Document text

____

$dp[i][state]$ 表示以 $i$ 为根, 指定集合中的点的连通状态为 state 的生成树的最小总权值
有两种转移方向:
1, 先通过连通状态的子集进行转移.
2, 在当前枚举的连通状态下, 对该连通状态进行松弛操作.
P4294 [WC2008] 游览计划
注意景点的个数不超过 10 个.
$dp[i][j][state]$ 表示在 $[i, j]$ 这个点与 state 中对应点连通的最小代价.
那么就可以用状压 DP + spfa 求解.
由于要输出方案, 可以记录每个状态的前一个状态, 最后 dfs 跑一遍就行了.
- // #pragma GCC optimize(2)
- // #pragma GCC optimize(3)
- // #pragma GCC optimize(4)
- #include <algorithm>
- #include <iterator>
- #include <iostream>
- #include <cstring>
- #include <cstdlib>
- #include <iomanip>
- #include <bitset>
- #include <cctype>
- #include <cstdio>
- #include <string>
- #include <vector>
- #include <stack>
- #include <cmath>
- #include <queue>
- #include <list>
- #include <map>
- #include <set>
- #include <cassert>
- #include <unordered_set>
- #include <unordered_map>
- // #include<bits/extc++.h>
- // using namespace __gnu_pbds;
- using namespace std;
- #define pb push_back
- #define fi first
- #define se second
- #define debug(x) cerr<<#x <<":=" << x << endl;
- #define bug cerr<<"-----------------------"<<endl;
- #define FOR(a, b, c) for(int a = b; a <= c; ++ a)
- typedef long long ll;
- typedef long double ld;
- typedef pair<int, int> pii;
- typedef pair<ll, ll> pll;
- const int inf = 0x3f3f3f3f;
- const ll inff = 0x3f3f3f3f3f3f3f3f;
- const int mod = 1e9+7;
- template<typename T>
- inline T read(T&x){
- x=0;int f=0;char ch=getchar();
- while (ch<'0'||ch>'9') f|=(ch=='-'),ch=getchar();
- while (ch>='0'&&ch<='9') x=x*10+ch-'0',ch=getchar();
- return x=f?-x:x;
- }
- /**********showtime************/
- const int maxn = 12;
- int a[maxn][maxn];
- int dp[maxn][maxn][1055];
- struct node{
- int x, y, state;
- } pre[maxn][maxn][1055];
- queue<pii>que;
- int nx[4][2] = {
- {0, 1}, {1, 0},{-1,0},{0,-1}
- };
- int n,m;
- int vis[maxn][maxn];
- void spfa(int now) {
- while(!que.empty()) {
- pii tmp = que.front(); que.pop();
- for(int i=0; i<4; i++) {
- int x = tmp.fi + nx[i][0];
- int y = tmp.se + nx[i][1];
- if(x <1 || x> n || y <1 || y> m) continue;
- if(dp[x][y][now]> dp[tmp.fi][tmp.se][now] + a[x][y]) {
- dp[x][y][now] = dp[tmp.fi][tmp.se][now] + a[x][y];
- pre[x][y][now] = node{tmp.fi, tmp.se, now};
- if(!vis[x][y]) {
- que.push(pii(x, y));
- vis[x][y] = 1;
- }
- }
- }
- vis[tmp.fi][tmp.se] = 0;
- }
- }
- void dfs(int x, int y, int now) {
- if(x == 0 || y == 0) return;
- vis[x][y] = 1;
- node tmp = pre[x][y][now];
- dfs(tmp.x, tmp.y, tmp.state);
- if(tmp.x == x && tmp.y == y)

____

Written instruction 1
Pull out the sentences of the document text that run from "P4294 [WC2008] 游览计划" through "#pragma GCC optimize(2)" and give them unchanged.
Written instruction 2
How does the document text go on? Write the next part.

____

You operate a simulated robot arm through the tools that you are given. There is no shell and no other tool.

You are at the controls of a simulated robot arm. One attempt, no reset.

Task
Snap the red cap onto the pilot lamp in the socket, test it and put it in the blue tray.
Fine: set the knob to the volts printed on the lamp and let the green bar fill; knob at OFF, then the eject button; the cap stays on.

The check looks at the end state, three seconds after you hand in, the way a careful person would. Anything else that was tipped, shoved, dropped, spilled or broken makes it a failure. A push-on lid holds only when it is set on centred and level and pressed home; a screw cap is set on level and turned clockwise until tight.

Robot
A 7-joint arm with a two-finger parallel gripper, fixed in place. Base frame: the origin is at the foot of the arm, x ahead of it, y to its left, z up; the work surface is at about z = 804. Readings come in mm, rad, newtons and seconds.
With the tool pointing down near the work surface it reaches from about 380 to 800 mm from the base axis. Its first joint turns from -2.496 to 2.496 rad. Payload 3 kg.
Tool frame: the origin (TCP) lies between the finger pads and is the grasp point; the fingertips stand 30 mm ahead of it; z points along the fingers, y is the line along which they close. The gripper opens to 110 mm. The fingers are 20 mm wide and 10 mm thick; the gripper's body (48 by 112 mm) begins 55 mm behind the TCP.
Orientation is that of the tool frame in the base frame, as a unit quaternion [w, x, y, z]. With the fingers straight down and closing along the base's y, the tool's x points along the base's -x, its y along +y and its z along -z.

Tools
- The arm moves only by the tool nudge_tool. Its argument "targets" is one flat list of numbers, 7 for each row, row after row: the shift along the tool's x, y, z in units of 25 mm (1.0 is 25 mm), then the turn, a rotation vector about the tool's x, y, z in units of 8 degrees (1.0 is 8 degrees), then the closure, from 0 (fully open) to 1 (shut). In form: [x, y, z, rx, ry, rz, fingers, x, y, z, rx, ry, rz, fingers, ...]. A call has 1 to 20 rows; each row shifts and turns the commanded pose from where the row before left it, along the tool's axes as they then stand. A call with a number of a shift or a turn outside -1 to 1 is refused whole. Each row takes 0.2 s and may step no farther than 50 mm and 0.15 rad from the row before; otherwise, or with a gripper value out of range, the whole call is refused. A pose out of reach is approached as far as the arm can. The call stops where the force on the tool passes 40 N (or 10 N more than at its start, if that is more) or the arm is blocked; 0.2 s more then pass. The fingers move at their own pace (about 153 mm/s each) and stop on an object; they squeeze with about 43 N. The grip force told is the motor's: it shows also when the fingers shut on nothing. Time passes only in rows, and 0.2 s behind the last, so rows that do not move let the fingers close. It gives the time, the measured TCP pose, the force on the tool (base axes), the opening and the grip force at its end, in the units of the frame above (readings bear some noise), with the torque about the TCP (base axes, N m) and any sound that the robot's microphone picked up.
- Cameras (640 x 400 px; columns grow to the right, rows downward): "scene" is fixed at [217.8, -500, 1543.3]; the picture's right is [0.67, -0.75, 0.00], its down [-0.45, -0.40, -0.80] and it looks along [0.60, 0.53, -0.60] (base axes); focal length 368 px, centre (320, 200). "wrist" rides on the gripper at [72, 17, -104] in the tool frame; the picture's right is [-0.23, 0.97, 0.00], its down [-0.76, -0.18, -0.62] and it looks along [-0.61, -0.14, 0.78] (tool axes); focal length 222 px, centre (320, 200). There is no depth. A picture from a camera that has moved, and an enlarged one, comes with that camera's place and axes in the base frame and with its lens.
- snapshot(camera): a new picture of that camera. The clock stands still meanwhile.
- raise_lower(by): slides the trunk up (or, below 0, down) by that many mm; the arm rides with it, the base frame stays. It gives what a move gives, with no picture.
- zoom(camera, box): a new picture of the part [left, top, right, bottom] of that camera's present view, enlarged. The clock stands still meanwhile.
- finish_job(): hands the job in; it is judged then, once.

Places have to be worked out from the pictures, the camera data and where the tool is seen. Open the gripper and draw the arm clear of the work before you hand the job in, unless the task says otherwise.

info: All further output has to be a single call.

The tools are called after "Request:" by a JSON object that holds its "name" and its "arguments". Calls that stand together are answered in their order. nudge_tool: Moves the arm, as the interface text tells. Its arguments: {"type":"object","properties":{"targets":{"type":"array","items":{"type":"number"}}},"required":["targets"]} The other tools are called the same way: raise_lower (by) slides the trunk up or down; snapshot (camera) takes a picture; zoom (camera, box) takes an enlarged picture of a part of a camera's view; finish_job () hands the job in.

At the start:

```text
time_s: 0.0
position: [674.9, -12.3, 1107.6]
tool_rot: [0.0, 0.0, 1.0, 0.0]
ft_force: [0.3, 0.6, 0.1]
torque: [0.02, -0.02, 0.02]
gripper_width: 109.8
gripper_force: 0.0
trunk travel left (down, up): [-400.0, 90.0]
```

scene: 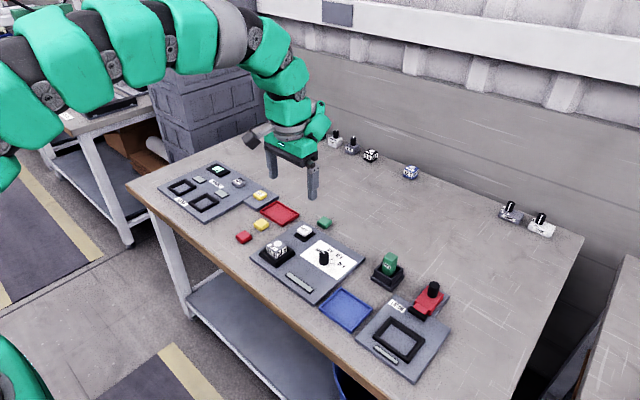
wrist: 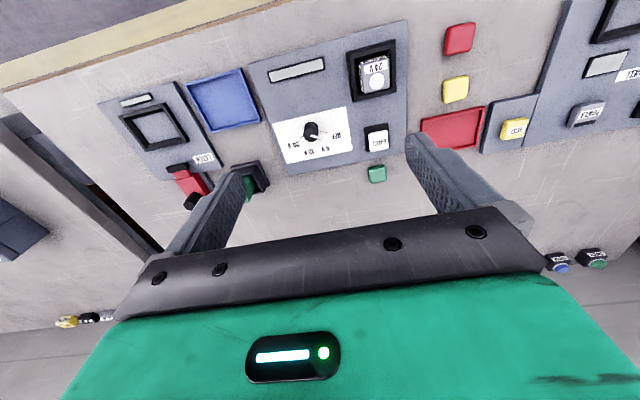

____

Exercise result 1
P4294 [WC2008] 游览计划
注意景点的个数不超过 10 个.
$dp[i][j][state]$ 表示在 $[i, j]$ 这个点与 state 中对应点连通的最小代价.
那么就可以用状压 DP + spfa 求解.
由于要输出方案, 可以记录每个状态的前一个状态, 最后 dfs 跑一遍就行了.
- // #pragma GCC optimize(2)

Exercise result 2
- dfs(tmp.x, tmp.y, now - tmp.state);
- }
- int main(){
- scanf("%d%d", &n, &m);
- memset(dp, inf, sizeof(dp));
- int num = 0;
- for(int i=1; i<=n; i++) {
- for(int j=1; j<=m; j++) {
- scanf("%d", &a[i][j]);
- if(a[i][j] == 0) {
- dp[i][j][(1<<num)] = 0;
- num++;
- }
- }
- }
- int all = (1<<num) - 1;
- for(int state = 0; state <= all; state ++) {
- for(int i=1; i<=n; i++) {
- for(int j=1; j<=m; j++) {
- for(int s0 = (s0-1) & state; s0; s0 = (s0-1) & state) {
- if(dp[i][j][state]> dp[i][j][s0] + dp[i][j][state - s0] - a[i][j]) {
- dp[i][j][state] = dp[i][j][s0] + dp[i][j][state - s0] - a[i][j];
- pre[i][j][state] = node{i, j, s0};
- }
- }
- if(dp[i][j][state] <inf) que.push(pii(i, j)), vis[i][j] = 1;
- }
- }
- spfa(state);
- }
- int ax, ay, mn = inf;
- for(int i=1; i<=n; i++) {
- for(int j=1; j<=m; j++) {
- if(dp[i][j][all] < mn) {
- mn = dp[i][j][all];
- ax = i;
- ay = j;
- }
- }
- }
- printf("%d\n", mn);
- memset(vis, 0, sizeof(vis));
- dfs(ax, ay, all);
- for(int i=1; i<=n; i++) {
- for(int j=1; j<=m; j++) {
- if(a[i][j] == 0) printf("x");
- else if(vis[i][j]) printf("o");
- else printf("_");
- }
- puts("");
- }
- return 0;
- }
- View Code
- HDU-4085 Peach Blossom Spring
给定一个 $n \le 50 , m \le 1000$ 的无向图, 让你用最小的修路总花费, 使得 1 到 k 号点 ($k \le 5$), 与最后 k 个点相连, 就是说 1 到 k 号点每个点都有一个匹配点, 匹配点两辆不同.
斯坦纳树, 但是题目没有要求这 $2 \times k$ 个点都连通, 所以我们利用斯坦纳小树 dp 转移, 求出斯坦纳森林.
- // #pragma GCC optimize(2)
- // #pragma GCC optimize(3)
- // #pragma GCC optimize(4)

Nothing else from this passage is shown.